[Passage given]
Jean-Louis Grinda a imaginé une mise en scène somptueuse, classique mais résolument fouillée dans sa direction d’acteurs. A ce titre, le prologue marquera longuement les mémoires : cette maison close miteuse, où une jeune prostituée malade, entourée par ses compagnes d’infortune, est rachetée par un baron qui la fait devenir… Violetta Valéry. On retiendra également durablement le ballet de la fin du deuxième acte, chez Flora, qui embarrasse si souvent les scénographes. Ici, il est une représentation du destin de la Traviata, séduite par les hommes puis malmenée et piétinée par eux. Un moment d’une grande force dramatique, grâce à la chorégraphie poignante d’Eugénie Andrin, qui incarne avec puissance cette figure féminine broyée par l’univers masculin. Les décors coulissants de Rudy Sabounghi donnent une admirable fluidité à l’action, alors que les costumes luxuriants de Jorge Lara confèrent à la production, faste et élégance.


Une dévoyée de grande allure

Parmi des seconds rôles bien tenus, on notera le Docteur Grenvil percutant de Frédéric Caton, présence inquiétante et rassurante à la fois. La Flora de Marie Karall impressionne une nouvelle fois par la puissance et la beauté de son instrument, mais elle continue de sonner à nos oreilles comme un véritable soprano grand lyrique, dont les couleurs nous ont fait à plusieurs reprises durant la soirée rêver à une superbe Violetta.
Le baryton italien Vincenzo Taormina fait de son mieux pour incarner Germont, mais force est de constater qu’il n’est pas le baryton Verdi demandé par la partition, une écriture qui l’oblige bien souvent à élargir son instrument au détriment de la souplesse de la voix et des nuances, qui sonnent ainsi détimbrées. Et lorsqu’il retrouve furtivement sa vraie couleur, c’est un beau baryton lyrique, très musicien, mais qui devrait se tenir éloigné des œuvres du cygne de Bussetto.
Prise de rôle pour le jeune ténor français Stanislas de Barbeyrac, au physique idéal pour Alfredo. La voix est d’une belle couleur, l’interprète se révèle très musicien et l’acteur doté d’une énergie indéniable. Néanmoins, ce soir-là l’émission pourrait gagner en hauteur et en concentration, facilitant ainsi l’aigu, et le legato gagnerait à être mieux soutenu et davantage pensé dans la continuité de la ligne vocale. Mais nous suivrons l’évolution de ce chanteur avec beaucoup d’intérêt.
Triomphe mérité pour la Violetta incandescente de la canadienne Joyce El-Khoury. Dès les premières notes, on est conquis par la voix ample et corsée de cette soprano, par ailleurs très belle femme. Son « Ah, fors’è lui » impressionne par la qualité de ses piani et l’inventivité des ornements lors de la reprise, alors que « Sempre libera » déborde de feu, sans pour autant négliger la précision des vocalises, prouvant ainsi que cet air, malgré sa virtuosité, exige une voix large.

[Data section]
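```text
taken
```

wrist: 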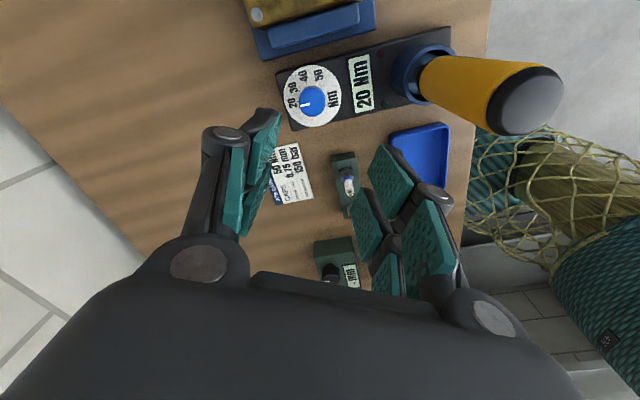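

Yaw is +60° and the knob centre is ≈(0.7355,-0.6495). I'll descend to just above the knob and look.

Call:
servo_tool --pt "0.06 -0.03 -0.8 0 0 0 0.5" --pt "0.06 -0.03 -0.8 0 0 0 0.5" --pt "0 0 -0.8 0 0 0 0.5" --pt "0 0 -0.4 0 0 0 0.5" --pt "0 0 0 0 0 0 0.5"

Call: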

[To-do list]
1. Retype the section of the passage given that opens with "Une dévoyée de" and closes with "une superbe Violetta.".
2. Supply the part of the passage given that comes after its last sentence.

[Answers to the exercises]
1.
Une dévoyée de grande allure

Parmi des seconds rôles bien tenus, on notera le Docteur Grenvil percutant de Frédéric Caton, présence inquiétante et rassurante à la fois. La Flora de Marie Karall impressionne une nouvelle fois par la puissance et la beauté de son instrument, mais elle continue de sonner à nos oreilles comme un véritable soprano grand lyrique, dont les couleurs nous ont fait à plusieurs reprises durant la soirée rêver à une superbe Violetta.

2.
Sa confrontation avec Germont démontre plus encore l’assise de son médium et la noble retenue de son jeu scénique, tout en intériorité. Un sommet est atteint dans un « Amami Alfredo » puissant, porté par l’orchestre, poignant de déchirement. Et c’est avec un troisième acte d’une parfaite justesse dramatique et vocale, offrant un « Addio del passato » de grande école, qu’elle clôt cette incarnation exceptionnelle du rôle-titre.
Le chœur et l’orchestre ne sont pas en reste, chauffés à blanc par Laurent Campellone, décidément l’une des grandes baguettes du moment. Le maestro sait ciseler l’accompagnement de la ligne verdienne, et tout autant faire gronder ses musiciens lorsque le drame l’ordonne, en vrai chef de théâtre.
Une nouvelle réussite à saluer pour l’Opéra de Saint-Etienne.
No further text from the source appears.